DATASET CONTENT:
— begin —

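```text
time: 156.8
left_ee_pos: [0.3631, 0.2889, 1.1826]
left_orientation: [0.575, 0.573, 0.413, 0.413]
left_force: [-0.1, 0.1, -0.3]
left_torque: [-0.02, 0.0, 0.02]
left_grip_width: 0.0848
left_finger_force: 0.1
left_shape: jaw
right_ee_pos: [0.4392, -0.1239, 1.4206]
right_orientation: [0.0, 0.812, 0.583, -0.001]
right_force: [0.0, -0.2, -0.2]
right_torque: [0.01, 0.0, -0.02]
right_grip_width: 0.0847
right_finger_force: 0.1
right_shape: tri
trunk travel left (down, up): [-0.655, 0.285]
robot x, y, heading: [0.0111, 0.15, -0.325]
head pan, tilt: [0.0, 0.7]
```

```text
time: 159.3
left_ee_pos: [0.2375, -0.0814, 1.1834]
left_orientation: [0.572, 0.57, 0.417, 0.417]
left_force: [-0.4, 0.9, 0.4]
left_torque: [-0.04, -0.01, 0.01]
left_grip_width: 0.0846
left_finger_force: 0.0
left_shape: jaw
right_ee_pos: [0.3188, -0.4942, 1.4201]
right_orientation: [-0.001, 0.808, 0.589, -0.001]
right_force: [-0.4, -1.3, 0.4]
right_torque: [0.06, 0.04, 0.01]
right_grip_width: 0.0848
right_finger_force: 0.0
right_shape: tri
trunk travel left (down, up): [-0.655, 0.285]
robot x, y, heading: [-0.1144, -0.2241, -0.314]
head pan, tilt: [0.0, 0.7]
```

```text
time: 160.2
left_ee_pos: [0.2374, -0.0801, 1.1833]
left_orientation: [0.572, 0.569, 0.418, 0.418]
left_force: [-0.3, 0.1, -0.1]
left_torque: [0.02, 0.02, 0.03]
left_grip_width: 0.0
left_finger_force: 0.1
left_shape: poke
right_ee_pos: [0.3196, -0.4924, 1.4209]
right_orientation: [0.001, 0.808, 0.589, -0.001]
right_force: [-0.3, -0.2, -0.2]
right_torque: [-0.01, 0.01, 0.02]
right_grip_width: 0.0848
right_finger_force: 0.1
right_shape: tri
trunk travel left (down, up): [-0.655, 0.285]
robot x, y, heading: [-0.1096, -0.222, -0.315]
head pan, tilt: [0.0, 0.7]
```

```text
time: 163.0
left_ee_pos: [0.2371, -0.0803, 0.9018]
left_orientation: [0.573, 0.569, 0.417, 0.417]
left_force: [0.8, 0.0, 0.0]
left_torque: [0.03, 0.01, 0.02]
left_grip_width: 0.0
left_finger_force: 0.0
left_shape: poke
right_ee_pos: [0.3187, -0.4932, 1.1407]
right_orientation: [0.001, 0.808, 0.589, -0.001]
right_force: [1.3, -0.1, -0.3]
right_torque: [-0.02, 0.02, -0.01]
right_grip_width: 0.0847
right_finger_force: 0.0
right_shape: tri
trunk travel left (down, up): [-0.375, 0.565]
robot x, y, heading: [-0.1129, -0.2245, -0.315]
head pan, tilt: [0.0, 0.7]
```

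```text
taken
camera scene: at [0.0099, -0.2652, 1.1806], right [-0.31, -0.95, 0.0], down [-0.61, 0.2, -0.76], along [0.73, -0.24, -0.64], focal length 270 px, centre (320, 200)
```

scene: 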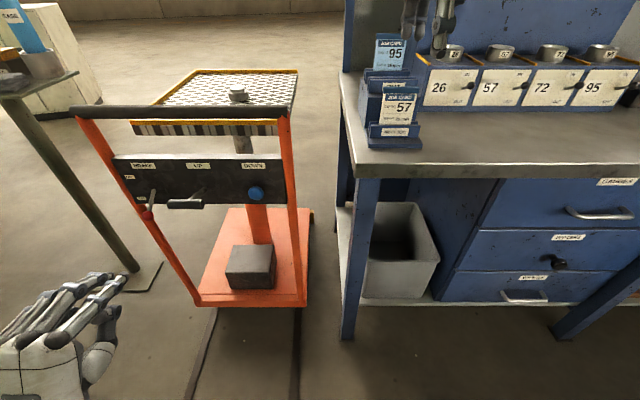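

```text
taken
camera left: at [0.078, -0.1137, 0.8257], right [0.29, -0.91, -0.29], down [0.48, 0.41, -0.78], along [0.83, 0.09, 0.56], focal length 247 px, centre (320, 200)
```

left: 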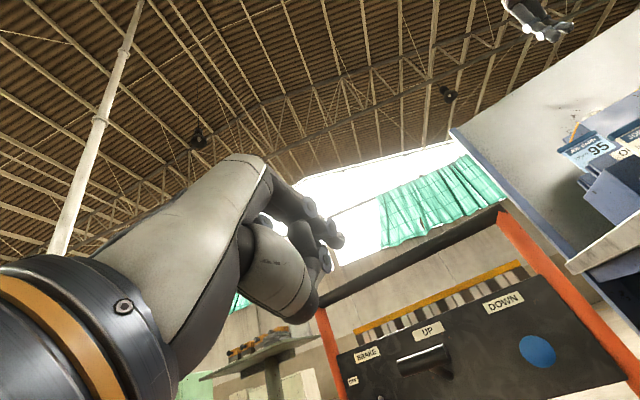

— end —

SET EXERCISE: Make an exact copy of the whole listing, but don't bring over any pictures.

EXERCISE SOLUTION:
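```text
time: 156.8
left_ee_pos: [0.3631, 0.2889, 1.1826]
left_orientation: [0.575, 0.573, 0.413, 0.413]
left_force: [-0.1, 0.1, -0.3]
left_torque: [-0.02, 0.0, 0.02]
left_grip_width: 0.0848
left_finger_force: 0.1
left_shape: jaw
right_ee_pos: [0.4392, -0.1239, 1.4206]
right_orientation: [0.0, 0.812, 0.583, -0.001]
right_force: [0.0, -0.2, -0.2]
right_torque: [0.01, 0.0, -0.02]
right_grip_width: 0.0847
right_finger_force: 0.1
right_shape: tri
trunk travel left (down, up): [-0.655, 0.285]
robot x, y, heading: [0.0111, 0.15, -0.325]
head pan, tilt: [0.0, 0.7]
```

```text
time: 159.3
left_ee_pos: [0.2375, -0.0814, 1.1834]
left_orientation: [0.572, 0.57, 0.417, 0.417]
left_force: [-0.4, 0.9, 0.4]
left_torque: [-0.04, -0.01, 0.01]
left_grip_width: 0.0846
left_finger_force: 0.0
left_shape: jaw
right_ee_pos: [0.3188, -0.4942, 1.4201]
right_orientation: [-0.001, 0.808, 0.589, -0.001]
right_force: [-0.4, -1.3, 0.4]
right_torque: [0.06, 0.04, 0.01]
right_grip_width: 0.0848
right_finger_force: 0.0
right_shape: tri
trunk travel left (down, up): [-0.655, 0.285]
robot x, y, heading: [-0.1144, -0.2241, -0.314]
head pan, tilt: [0.0, 0.7]
```

```text
time: 160.2
left_ee_pos: [0.2374, -0.0801, 1.1833]
left_orientation: [0.572, 0.569, 0.418, 0.418]
left_force: [-0.3, 0.1, -0.1]
left_torque: [0.02, 0.02, 0.03]
left_grip_width: 0.0
left_finger_force: 0.1
left_shape: poke
right_ee_pos: [0.3196, -0.4924, 1.4209]
right_orientation: [0.001, 0.808, 0.589, -0.001]
right_force: [-0.3, -0.2, -0.2]
right_torque: [-0.01, 0.01, 0.02]
right_grip_width: 0.0848
right_finger_force: 0.1
right_shape: tri
trunk travel left (down, up): [-0.655, 0.285]
robot x, y, heading: [-0.1096, -0.222, -0.315]
head pan, tilt: [0.0, 0.7]
```

```text
time: 163.0
left_ee_pos: [0.2371, -0.0803, 0.9018]
left_orientation: [0.573, 0.569, 0.417, 0.417]
left_force: [0.8, 0.0, 0.0]
left_torque: [0.03, 0.01, 0.02]
left_grip_width: 0.0
left_finger_force: 0.0
left_shape: poke
right_ee_pos: [0.3187, -0.4932, 1.1407]
right_orientation: [0.001, 0.808, 0.589, -0.001]
right_force: [1.3, -0.1, -0.3]
right_torque: [-0.02, 0.02, -0.01]
right_grip_width: 0.0847
right_finger_force: 0.0
right_shape: tri
trunk travel left (down, up): [-0.375, 0.565]
robot x, y, heading: [-0.1129, -0.2245, -0.315]
head pan, tilt: [0.0, 0.7]
```

```text
taken
camera scene: at [0.0099, -0.2652, 1.1806], right [-0.31, -0.95, 0.0], down [-0.61, 0.2, -0.76], along [0.73, -0.24, -0.64], focal length 270 px, centre (320, 200)
```

scene: 

```text
taken
camera left: at [0.078, -0.1137, 0.8257], right [0.29, -0.91, -0.29], down [0.48, 0.41, -0.78], along [0.83, 0.09, 0.56], focal length 247 px, centre (320, 200)
```

left: 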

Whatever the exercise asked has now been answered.